__Exercise task__
Reproduce the listing exactly, with no pictures in your copy.
═══ Available data
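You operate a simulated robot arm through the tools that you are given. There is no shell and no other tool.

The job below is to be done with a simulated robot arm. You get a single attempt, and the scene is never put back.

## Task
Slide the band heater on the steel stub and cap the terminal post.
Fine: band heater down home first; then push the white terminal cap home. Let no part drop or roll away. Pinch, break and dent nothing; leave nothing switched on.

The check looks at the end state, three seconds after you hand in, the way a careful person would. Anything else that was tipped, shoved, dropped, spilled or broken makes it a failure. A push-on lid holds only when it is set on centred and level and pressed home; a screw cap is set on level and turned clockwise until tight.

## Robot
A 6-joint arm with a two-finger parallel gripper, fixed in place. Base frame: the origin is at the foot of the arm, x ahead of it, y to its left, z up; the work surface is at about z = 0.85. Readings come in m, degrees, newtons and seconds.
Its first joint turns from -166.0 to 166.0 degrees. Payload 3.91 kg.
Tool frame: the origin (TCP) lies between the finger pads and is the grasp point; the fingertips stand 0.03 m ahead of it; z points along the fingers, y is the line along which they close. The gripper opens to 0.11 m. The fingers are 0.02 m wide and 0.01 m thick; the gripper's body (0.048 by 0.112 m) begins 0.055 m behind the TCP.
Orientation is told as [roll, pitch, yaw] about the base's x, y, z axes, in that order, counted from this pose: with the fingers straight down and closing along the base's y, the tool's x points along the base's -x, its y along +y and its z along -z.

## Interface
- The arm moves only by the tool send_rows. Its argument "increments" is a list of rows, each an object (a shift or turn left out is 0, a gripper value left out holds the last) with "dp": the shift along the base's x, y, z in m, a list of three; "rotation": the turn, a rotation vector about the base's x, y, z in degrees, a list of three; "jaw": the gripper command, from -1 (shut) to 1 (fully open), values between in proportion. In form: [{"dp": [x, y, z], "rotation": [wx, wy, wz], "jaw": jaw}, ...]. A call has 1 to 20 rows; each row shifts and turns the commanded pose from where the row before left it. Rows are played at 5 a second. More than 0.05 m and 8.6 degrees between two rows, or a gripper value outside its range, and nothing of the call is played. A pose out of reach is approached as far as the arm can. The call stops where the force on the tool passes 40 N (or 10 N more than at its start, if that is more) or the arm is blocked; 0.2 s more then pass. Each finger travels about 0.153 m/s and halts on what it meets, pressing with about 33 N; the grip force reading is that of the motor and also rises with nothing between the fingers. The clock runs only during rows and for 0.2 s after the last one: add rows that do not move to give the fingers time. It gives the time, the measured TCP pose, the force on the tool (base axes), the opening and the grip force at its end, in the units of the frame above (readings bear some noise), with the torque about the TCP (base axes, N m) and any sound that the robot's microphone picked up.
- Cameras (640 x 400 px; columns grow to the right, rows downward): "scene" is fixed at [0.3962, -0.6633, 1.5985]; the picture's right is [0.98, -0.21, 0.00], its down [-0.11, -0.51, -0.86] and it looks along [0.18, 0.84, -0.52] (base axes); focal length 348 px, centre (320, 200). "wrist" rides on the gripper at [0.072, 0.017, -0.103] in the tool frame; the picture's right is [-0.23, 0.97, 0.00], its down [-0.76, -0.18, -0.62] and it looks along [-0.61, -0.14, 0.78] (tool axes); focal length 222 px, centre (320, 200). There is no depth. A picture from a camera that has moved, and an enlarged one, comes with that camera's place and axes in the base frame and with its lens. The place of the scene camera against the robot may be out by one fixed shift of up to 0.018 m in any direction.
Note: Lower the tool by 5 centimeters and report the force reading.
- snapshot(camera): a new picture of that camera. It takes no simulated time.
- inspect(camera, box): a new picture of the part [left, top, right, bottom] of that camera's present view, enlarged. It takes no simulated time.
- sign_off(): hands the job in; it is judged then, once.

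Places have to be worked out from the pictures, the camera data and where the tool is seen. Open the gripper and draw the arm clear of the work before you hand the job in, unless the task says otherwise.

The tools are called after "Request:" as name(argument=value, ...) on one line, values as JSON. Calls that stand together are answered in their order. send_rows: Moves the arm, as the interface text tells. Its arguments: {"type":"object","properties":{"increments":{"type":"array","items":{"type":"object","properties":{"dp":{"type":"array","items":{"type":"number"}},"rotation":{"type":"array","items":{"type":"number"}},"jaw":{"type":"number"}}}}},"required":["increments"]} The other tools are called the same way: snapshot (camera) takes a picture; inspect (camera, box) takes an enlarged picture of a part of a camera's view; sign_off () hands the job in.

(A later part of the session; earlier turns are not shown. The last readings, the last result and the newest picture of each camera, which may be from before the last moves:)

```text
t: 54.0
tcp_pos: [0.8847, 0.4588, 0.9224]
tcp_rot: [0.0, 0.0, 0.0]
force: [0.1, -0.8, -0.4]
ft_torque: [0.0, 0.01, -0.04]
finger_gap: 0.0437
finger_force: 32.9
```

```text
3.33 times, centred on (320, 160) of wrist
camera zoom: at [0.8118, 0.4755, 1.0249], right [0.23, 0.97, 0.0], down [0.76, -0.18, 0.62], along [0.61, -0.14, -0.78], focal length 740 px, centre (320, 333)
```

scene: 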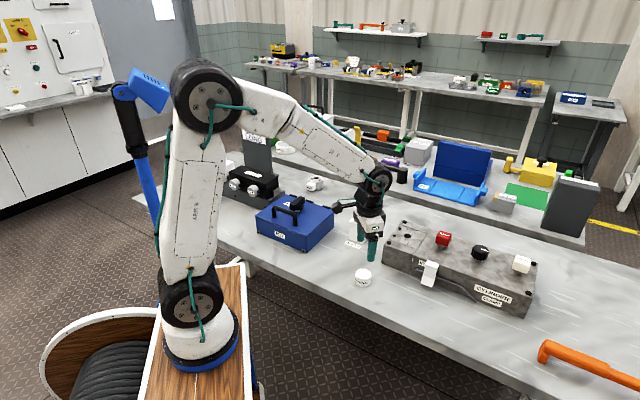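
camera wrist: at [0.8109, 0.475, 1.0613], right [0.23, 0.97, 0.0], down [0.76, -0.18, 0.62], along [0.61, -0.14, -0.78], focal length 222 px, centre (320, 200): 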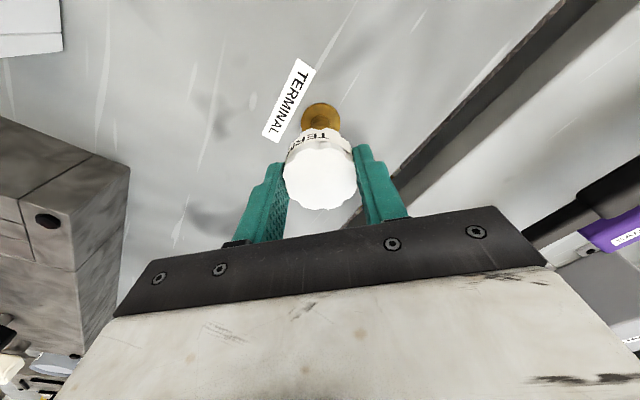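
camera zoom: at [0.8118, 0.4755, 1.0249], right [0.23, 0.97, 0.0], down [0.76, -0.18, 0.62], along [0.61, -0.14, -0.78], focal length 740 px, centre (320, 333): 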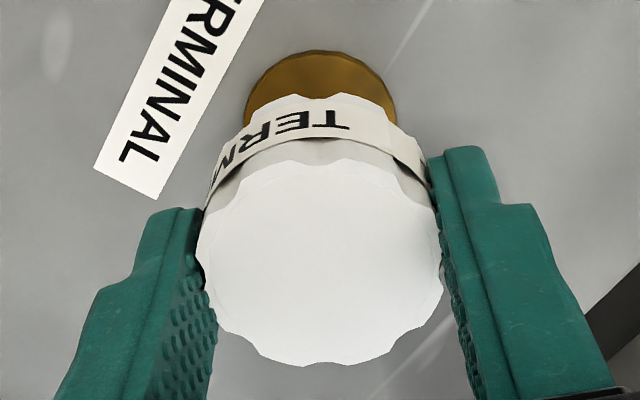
══════
__Solution to the exercise__
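You operate a simulated robot arm through the tools that you are given. There is no shell and no other tool.

The job below is to be done with a simulated robot arm. You get a single attempt, and the scene is never put back.

## Task
Slide the band heater on the steel stub and cap the terminal post.
Fine: band heater down home first; then push the white terminal cap home. Let no part drop or roll away. Pinch, break and dent nothing; leave nothing switched on.

The check looks at the end state, three seconds after you hand in, the way a careful person would. Anything else that was tipped, shoved, dropped, spilled or broken makes it a failure. A push-on lid holds only when it is set on centred and level and pressed home; a screw cap is set on level and turned clockwise until tight.

## Robot
A 6-joint arm with a two-finger parallel gripper, fixed in place. Base frame: the origin is at the foot of the arm, x ahead of it, y to its left, z up; the work surface is at about z = 0.85. Readings come in m, degrees, newtons and seconds.
Its first joint turns from -166.0 to 166.0 degrees. Payload 3.91 kg.
Tool frame: the origin (TCP) lies between the finger pads and is the grasp point; the fingertips stand 0.03 m ahead of it; z points along the fingers, y is the line along which they close. The gripper opens to 0.11 m. The fingers are 0.02 m wide and 0.01 m thick; the gripper's body (0.048 by 0.112 m) begins 0.055 m behind the TCP.
Orientation is told as [roll, pitch, yaw] about the base's x, y, z axes, in that order, counted from this pose: with the fingers straight down and closing along the base's y, the tool's x points along the base's -x, its y along +y and its z along -z.

## Interface
- The arm moves only by the tool send_rows. Its argument "increments" is a list of rows, each an object (a shift or turn left out is 0, a gripper value left out holds the last) with "dp": the shift along the base's x, y, z in m, a list of three; "rotation": the turn, a rotation vector about the base's x, y, z in degrees, a list of three; "jaw": the gripper command, from -1 (shut) to 1 (fully open), values between in proportion. In form: [{"dp": [x, y, z], "rotation": [wx, wy, wz], "jaw": jaw}, ...]. A call has 1 to 20 rows; each row shifts and turns the commanded pose from where the row before left it. Rows are played at 5 a second. More than 0.05 m and 8.6 degrees between two rows, or a gripper value outside its range, and nothing of the call is played. A pose out of reach is approached as far as the arm can. The call stops where the force on the tool passes 40 N (or 10 N more than at its start, if that is more) or the arm is blocked; 0.2 s more then pass. Each finger travels about 0.153 m/s and halts on what it meets, pressing with about 33 N; the grip force reading is that of the motor and also rises with nothing between the fingers. The clock runs only during rows and for 0.2 s after the last one: add rows that do not move to give the fingers time. It gives the time, the measured TCP pose, the force on the tool (base axes), the opening and the grip force at its end, in the units of the frame above (readings bear some noise), with the torque about the TCP (base axes, N m) and any sound that the robot's microphone picked up.
- Cameras (640 x 400 px; columns grow to the right, rows downward): "scene" is fixed at [0.3962, -0.6633, 1.5985]; the picture's right is [0.98, -0.21, 0.00], its down [-0.11, -0.51, -0.86] and it looks along [0.18, 0.84, -0.52] (base axes); focal length 348 px, centre (320, 200). "wrist" rides on the gripper at [0.072, 0.017, -0.103] in the tool frame; the picture's right is [-0.23, 0.97, 0.00], its down [-0.76, -0.18, -0.62] and it looks along [-0.61, -0.14, 0.78] (tool axes); focal length 222 px, centre (320, 200). There is no depth. A picture from a camera that has moved, and an enlarged one, comes with that camera's place and axes in the base frame and with its lens. The place of the scene camera against the robot may be out by one fixed shift of up to 0.018 m in any direction.
Note: Lower the tool by 5 centimeters and report the force reading.
- snapshot(camera): a new picture of that camera. It takes no simulated time.
- inspect(camera, box): a new picture of the part [left, top, right, bottom] of that camera's present view, enlarged. It takes no simulated time.
- sign_off(): hands the job in; it is judged then, once.

Places have to be worked out from the pictures, the camera data and where the tool is seen. Open the gripper and draw the arm clear of the work before you hand the job in, unless the task says otherwise.

The tools are called after "Request:" as name(argument=value, ...) on one line, values as JSON. Calls that stand together are answered in their order. send_rows: Moves the arm, as the interface text tells. Its arguments: {"type":"object","properties":{"increments":{"type":"array","items":{"type":"object","properties":{"dp":{"type":"array","items":{"type":"number"}},"rotation":{"type":"array","items":{"type":"number"}},"jaw":{"type":"number"}}}}},"required":["increments"]} The other tools are called the same way: snapshot (camera) takes a picture; inspect (camera, box) takes an enlarged picture of a part of a camera's view; sign_off () hands the job in.

(A later part of the session; earlier turns are not shown. The last readings, the last result and the newest picture of each camera, which may be from before the last moves:)

```text
t: 54.0
tcp_pos: [0.8847, 0.4588, 0.9224]
tcp_rot: [0.0, 0.0, 0.0]
force: [0.1, -0.8, -0.4]
ft_torque: [0.0, 0.01, -0.04]
finger_gap: 0.0437
finger_force: 32.9
```

```text
3.33 times, centred on (320, 160) of wrist
camera zoom: at [0.8118, 0.4755, 1.0249], right [0.23, 0.97, 0.0], down [0.76, -0.18, 0.62], along [0.61, -0.14, -0.78], focal length 740 px, centre (320, 333)
```

scene: 
camera wrist: at [0.8109, 0.475, 1.0613], right [0.23, 0.97, 0.0], down [0.76, -0.18, 0.62], along [0.61, -0.14, -0.78], focal length 222 px, centre (320, 200): 
camera zoom: at [0.8118, 0.4755, 1.0249], right [0.23, 0.97, 0.0], down [0.76, -0.18, 0.62], along [0.61, -0.14, -0.78], focal length 740 px, centre (320, 333): 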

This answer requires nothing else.